Germans choose right person for the challenges ahead
Despite her drop in support and seats won by a far-right party, Angela Merkel remains a steady hand who can strike a coalition deal and tackle pressing issues
The German political landscape has been shaken by Sunday’s election, even though Angela Merkel will serve a fourth term as leader. Her conservative Christian Democratic Union had its worst result since 1949, the opposition Social Democrats have been similarly wounded and will opt out of the coalition and, most troubling, there will be a significant far-right presence in parliament for the first time in half a century. Difficulties lie ahead for the chancellor, the most immediate being forming a government. But for all the surprises, the nation remains politically calm and Merkel is still Europe’s most powerful politician, comforting constants to help China, the European Union and world deal with their challenges.
Merkel’s open-door refugee policy is largely blamed for her party’s drop in support of about 10 per cent. Concern about the consequences, especially in the less-developed east, led to backing for the extremist Alternative for Germany, which took 13 per cent of the vote and will be the third-biggest party in parliament with 95 seats. But while its anti-Europe views that migrants should be barred and Muslims pose a threat have won votes, fears about its rise are overblown. The other five parties have vowed to isolate it and the 87 per cent of Germans who opted for mainstream thinking prove its limits. Society can now properly debate and debunk its views.

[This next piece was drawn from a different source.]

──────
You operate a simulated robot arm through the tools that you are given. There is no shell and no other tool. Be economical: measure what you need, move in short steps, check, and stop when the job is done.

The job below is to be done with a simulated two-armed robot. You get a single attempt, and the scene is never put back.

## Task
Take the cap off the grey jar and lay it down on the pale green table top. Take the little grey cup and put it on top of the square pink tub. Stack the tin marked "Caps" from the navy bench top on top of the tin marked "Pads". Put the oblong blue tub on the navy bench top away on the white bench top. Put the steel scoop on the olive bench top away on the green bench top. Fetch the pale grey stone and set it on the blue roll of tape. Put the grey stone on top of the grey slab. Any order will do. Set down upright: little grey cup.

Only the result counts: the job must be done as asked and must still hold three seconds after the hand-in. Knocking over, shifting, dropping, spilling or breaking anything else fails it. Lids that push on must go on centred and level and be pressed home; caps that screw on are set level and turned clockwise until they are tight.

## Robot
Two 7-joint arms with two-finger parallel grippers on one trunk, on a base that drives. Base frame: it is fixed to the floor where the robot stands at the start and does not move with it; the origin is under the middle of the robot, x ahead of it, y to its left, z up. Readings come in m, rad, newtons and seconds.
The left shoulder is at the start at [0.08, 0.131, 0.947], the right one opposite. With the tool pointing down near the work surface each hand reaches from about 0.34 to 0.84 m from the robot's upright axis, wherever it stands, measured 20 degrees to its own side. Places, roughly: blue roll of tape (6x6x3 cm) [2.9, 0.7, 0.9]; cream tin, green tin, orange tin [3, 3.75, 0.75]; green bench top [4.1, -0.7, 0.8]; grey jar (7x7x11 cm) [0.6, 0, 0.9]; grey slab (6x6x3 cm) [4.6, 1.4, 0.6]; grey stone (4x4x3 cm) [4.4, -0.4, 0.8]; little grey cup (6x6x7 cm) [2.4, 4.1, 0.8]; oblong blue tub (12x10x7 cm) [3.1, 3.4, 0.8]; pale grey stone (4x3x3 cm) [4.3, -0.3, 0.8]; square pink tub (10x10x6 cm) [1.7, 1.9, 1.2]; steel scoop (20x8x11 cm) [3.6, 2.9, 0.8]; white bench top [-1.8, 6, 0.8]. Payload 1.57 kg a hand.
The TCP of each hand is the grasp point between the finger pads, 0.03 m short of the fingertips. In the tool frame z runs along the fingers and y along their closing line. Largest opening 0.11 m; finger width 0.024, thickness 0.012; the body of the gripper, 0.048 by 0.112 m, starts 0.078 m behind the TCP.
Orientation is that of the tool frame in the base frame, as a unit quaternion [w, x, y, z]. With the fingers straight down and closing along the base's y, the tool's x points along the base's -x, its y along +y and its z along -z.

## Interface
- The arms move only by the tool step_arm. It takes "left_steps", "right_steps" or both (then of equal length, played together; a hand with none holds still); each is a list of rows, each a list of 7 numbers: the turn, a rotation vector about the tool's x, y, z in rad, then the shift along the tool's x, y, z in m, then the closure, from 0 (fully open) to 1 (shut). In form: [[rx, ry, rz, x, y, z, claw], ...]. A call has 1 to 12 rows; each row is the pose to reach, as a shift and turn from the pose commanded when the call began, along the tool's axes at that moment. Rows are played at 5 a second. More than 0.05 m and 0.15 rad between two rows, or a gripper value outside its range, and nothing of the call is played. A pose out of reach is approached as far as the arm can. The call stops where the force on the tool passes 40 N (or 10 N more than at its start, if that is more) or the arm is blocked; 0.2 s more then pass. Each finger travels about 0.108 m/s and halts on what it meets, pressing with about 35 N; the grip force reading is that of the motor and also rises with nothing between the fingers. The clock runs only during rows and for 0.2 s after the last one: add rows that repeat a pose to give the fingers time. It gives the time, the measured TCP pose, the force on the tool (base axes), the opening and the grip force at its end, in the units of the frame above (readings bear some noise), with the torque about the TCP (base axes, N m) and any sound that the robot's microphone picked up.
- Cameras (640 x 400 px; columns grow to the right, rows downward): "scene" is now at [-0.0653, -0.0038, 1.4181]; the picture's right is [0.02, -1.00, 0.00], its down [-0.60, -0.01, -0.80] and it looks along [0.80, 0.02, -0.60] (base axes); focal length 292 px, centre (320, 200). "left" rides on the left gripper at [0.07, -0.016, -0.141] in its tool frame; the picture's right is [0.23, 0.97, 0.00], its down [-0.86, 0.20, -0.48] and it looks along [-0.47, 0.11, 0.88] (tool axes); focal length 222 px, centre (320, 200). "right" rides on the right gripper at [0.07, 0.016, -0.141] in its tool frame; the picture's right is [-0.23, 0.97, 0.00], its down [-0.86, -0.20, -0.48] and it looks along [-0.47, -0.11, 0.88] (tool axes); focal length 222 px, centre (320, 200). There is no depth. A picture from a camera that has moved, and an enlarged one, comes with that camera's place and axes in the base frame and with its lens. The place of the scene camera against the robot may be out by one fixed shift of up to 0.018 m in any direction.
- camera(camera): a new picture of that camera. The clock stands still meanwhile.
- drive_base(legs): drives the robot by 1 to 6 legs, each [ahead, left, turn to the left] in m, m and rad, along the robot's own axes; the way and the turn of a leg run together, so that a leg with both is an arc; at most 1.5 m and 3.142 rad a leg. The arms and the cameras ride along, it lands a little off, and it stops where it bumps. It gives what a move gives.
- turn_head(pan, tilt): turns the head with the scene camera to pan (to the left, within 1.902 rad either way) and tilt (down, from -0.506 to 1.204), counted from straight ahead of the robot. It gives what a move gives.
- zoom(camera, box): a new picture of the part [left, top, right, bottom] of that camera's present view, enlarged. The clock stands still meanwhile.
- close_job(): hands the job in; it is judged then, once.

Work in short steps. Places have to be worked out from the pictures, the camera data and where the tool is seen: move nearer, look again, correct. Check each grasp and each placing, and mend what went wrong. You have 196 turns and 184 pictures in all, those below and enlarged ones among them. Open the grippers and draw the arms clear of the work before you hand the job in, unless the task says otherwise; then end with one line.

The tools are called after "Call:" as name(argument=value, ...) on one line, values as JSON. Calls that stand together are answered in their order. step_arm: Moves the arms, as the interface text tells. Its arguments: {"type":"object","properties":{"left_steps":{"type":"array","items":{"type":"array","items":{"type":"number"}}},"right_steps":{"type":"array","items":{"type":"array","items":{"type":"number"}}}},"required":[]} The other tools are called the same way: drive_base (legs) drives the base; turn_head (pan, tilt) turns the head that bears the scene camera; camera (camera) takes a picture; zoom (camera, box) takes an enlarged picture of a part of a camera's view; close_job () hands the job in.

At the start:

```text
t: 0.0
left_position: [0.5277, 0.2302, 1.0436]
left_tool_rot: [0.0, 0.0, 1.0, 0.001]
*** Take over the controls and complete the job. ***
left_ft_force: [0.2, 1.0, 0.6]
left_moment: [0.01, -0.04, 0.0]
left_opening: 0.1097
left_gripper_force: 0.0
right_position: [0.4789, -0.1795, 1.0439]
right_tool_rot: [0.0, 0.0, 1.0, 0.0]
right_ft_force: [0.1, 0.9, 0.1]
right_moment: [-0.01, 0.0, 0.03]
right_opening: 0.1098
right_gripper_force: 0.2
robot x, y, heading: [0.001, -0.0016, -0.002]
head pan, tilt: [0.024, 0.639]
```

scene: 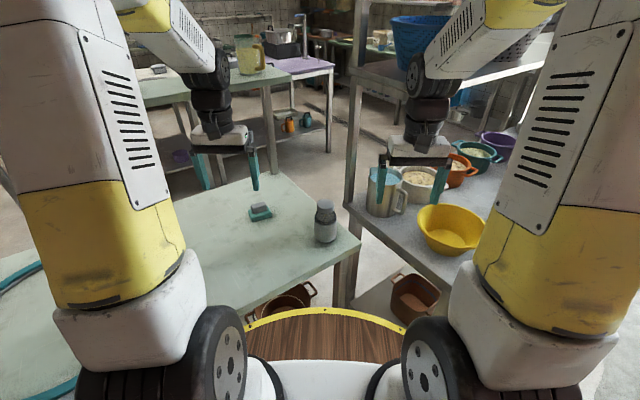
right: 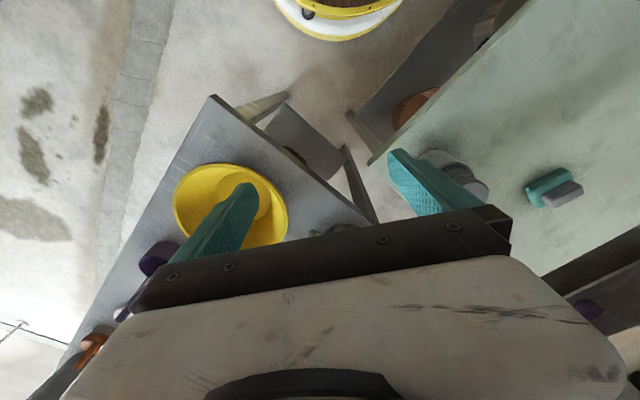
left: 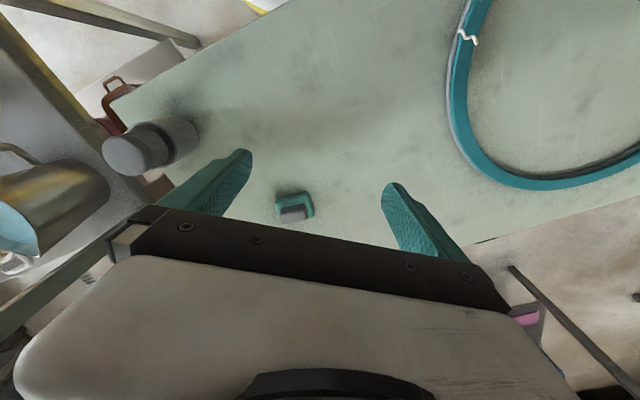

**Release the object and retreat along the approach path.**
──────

Germany’s reasonable economic growth has ensured Merkel’s return. But there are challenges from the protectionist ways of US President Donald Trump and Britain’s vote to leave the EU. Trade negotiations with China could also be problematic; both sides fret about the fairness of investment deals and Germans worry that their technological edge is being threatened. But all need a stable Germany that is led by a chancellor who has a steady hand.
Merkel offers that. She has to strike a deal with the Greens and pro-business liberals to form a government. Resolving the refugee question will require a deft strategy. Then there is the squabbling within the EU over Britain and continued pressure from member nations in the south to secede. Fortunately, Germans have chosen the best person to take on such challenges.